Disadvantaged students saw their reading abilities improve by four months, maths skills by three months, and their writing ability progressed by two months. For just one lesson lasting approximately an hour each week over the course of a school year, these are some significant gains.

Aside from the academic improvements, positive observations on the general effect of the experiment suggest that incorporating a small amount of philosophy into primary school syllabuses might be worth doing for its own sake.

"Feedback from teachers throughout the trial suggests that the philosophy sessions created an opportunity to engage with pupils and develop a whole school culture of thinking, listening, speaking, and using logical arguments," write Stephen Gorard, Nadia Siddiqui, and Beng Huat See – a trio of education researchers from Durham University who evaluated the study – at The Conversation. "They claimed it also had a beneficial impact on wider outcomes such as confidence, patience and self-esteem."
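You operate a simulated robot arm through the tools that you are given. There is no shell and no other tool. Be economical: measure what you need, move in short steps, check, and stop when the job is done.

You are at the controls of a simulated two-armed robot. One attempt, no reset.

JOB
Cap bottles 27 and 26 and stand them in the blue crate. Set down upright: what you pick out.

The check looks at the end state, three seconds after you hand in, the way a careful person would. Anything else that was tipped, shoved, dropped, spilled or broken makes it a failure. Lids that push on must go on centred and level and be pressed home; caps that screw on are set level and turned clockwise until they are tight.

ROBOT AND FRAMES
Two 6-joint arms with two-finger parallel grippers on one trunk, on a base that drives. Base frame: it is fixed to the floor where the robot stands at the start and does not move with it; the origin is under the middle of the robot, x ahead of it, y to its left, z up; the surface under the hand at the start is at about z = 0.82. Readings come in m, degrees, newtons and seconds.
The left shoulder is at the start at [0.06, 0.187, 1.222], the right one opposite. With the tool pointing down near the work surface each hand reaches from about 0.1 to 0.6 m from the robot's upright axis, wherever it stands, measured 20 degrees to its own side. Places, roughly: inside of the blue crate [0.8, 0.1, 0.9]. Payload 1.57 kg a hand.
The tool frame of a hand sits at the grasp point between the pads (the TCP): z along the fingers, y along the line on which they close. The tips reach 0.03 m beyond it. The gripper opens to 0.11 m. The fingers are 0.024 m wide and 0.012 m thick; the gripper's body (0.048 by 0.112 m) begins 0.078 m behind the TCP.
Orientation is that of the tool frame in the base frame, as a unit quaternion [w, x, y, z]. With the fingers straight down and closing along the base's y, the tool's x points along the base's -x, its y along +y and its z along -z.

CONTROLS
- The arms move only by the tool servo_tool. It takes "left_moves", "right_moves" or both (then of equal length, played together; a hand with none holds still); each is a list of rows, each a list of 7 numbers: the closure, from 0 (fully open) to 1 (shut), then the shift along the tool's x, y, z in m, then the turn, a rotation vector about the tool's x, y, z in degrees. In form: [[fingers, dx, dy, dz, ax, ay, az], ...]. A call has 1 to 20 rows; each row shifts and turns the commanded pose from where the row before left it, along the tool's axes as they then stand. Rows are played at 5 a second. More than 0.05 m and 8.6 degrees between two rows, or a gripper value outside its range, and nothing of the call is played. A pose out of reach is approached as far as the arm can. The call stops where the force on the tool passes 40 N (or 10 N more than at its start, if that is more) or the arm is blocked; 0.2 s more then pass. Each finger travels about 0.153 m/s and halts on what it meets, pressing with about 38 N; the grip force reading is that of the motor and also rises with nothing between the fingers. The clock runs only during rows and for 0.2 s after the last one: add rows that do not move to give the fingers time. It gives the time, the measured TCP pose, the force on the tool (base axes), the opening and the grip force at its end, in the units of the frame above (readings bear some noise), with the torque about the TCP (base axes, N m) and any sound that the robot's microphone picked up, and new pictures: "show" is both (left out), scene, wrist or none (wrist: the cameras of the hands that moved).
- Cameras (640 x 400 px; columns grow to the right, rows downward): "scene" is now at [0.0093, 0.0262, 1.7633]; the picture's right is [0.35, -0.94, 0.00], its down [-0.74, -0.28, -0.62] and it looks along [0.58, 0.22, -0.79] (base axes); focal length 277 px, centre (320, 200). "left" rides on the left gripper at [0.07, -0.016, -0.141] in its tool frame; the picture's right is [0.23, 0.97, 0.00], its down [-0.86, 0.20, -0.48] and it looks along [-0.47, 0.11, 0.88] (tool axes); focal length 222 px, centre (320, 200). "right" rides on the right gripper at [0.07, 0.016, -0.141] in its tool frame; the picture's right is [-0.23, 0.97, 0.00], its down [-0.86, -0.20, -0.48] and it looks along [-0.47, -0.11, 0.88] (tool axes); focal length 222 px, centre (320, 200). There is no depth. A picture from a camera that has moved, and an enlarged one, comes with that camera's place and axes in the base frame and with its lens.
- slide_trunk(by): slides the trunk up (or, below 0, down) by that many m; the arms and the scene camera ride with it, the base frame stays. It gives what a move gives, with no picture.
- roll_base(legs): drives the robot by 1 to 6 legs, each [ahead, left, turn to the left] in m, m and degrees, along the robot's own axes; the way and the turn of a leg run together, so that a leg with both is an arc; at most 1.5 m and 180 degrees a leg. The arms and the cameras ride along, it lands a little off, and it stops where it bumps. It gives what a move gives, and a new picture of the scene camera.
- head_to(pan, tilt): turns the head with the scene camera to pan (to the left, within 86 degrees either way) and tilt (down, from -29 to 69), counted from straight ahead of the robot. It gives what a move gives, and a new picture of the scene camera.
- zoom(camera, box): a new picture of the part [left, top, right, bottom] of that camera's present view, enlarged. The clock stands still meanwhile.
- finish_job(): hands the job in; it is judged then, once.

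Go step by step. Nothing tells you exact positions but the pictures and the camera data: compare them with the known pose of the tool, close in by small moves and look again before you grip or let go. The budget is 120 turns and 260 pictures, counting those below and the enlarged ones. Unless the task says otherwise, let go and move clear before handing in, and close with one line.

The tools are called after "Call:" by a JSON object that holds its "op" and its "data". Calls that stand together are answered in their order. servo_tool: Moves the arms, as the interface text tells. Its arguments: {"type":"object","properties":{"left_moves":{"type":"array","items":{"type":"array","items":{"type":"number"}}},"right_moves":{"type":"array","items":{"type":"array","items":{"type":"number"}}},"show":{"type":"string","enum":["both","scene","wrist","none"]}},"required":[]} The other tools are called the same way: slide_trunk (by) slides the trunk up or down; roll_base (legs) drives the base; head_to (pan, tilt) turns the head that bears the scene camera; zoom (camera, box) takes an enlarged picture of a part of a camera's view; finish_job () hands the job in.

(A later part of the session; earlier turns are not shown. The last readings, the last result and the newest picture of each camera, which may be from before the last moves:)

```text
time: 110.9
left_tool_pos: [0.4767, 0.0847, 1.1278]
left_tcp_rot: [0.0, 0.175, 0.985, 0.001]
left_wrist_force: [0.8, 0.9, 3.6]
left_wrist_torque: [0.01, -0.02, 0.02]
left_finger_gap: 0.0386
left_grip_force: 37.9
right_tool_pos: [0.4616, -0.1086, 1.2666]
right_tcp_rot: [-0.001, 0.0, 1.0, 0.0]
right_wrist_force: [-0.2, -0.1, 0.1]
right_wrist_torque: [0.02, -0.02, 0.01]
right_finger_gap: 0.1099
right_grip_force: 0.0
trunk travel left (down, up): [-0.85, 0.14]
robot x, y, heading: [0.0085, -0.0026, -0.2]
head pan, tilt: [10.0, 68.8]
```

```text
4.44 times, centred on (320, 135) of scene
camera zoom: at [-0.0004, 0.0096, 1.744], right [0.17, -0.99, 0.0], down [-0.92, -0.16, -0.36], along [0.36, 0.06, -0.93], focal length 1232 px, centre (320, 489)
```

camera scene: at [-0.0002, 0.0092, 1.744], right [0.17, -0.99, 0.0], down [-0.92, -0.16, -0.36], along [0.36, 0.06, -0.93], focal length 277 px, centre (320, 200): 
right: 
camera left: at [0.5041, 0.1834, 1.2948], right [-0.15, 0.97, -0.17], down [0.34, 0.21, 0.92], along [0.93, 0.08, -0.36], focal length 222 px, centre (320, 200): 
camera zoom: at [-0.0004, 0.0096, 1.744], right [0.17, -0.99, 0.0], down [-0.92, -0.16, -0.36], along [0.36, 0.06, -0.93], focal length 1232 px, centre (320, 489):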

While Gorard and colleagues acknowledge the trial ought to be repeated to check that the results are secure, the findings offer what could be a promising direction for educators, with no negative results detected from the year-long intervention.

"This is very encouraging as we, along with the EEF, are committed to helping tackle educational disadvantage," Gorard told Hannah Richardson at the BBC. "Evidence like this is extremely important in identifying what works and what doesn't, and to help head teachers decide how to spend their pupil premium funding for most benefit to their pupils."

The study is available on the EEF's website.